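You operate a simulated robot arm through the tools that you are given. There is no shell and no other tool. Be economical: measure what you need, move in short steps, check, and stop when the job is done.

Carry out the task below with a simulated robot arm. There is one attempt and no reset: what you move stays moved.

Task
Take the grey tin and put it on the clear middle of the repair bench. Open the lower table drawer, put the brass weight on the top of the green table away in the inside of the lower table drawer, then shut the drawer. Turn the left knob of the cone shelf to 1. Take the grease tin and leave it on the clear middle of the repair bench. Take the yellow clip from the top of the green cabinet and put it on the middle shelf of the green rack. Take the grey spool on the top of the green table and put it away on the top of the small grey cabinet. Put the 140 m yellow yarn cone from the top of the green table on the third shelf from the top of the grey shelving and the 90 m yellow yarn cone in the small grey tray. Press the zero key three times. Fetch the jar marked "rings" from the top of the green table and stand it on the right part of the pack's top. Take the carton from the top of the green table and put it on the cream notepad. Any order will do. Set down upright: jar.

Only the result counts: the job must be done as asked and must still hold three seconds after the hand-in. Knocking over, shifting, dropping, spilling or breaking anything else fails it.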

# JOB:
Your task is to repeat each line of the material exactly.

# COMPLETE RESPONSE:
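You operate a simulated robot arm through the tools that you are given. There is no shell and no other tool. Be economical: measure what you need, move in short steps, check, and stop when the job is done.

Carry out the task below with a simulated robot arm. There is one attempt and no reset: what you move stays moved.

Task
Take the grey tin and put it on the clear middle of the repair bench. Open the lower table drawer, put the brass weight on the top of the green table away in the inside of the lower table drawer, then shut the drawer. Turn the left knob of the cone shelf to 1. Take the grease tin and leave it on the clear middle of the repair bench. Take the yellow clip from the top of the green cabinet and put it on the middle shelf of the green rack. Take the grey spool on the top of the green table and put it away on the top of the small grey cabinet. Put the 140 m yellow yarn cone from the top of the green table on the third shelf from the top of the grey shelving and the 90 m yellow yarn cone in the small grey tray. Press the zero key three times. Fetch the jar marked "rings" from the top of the green table and stand it on the right part of the pack's top. Take the carton from the top of the green table and put it on the cream notepad. Any order will do. Set down upright: jar.

Only the result counts: the job must be done as asked and must still hold three seconds after the hand-in. Knocking over, shifting, dropping, spilling or breaking anything else fails it.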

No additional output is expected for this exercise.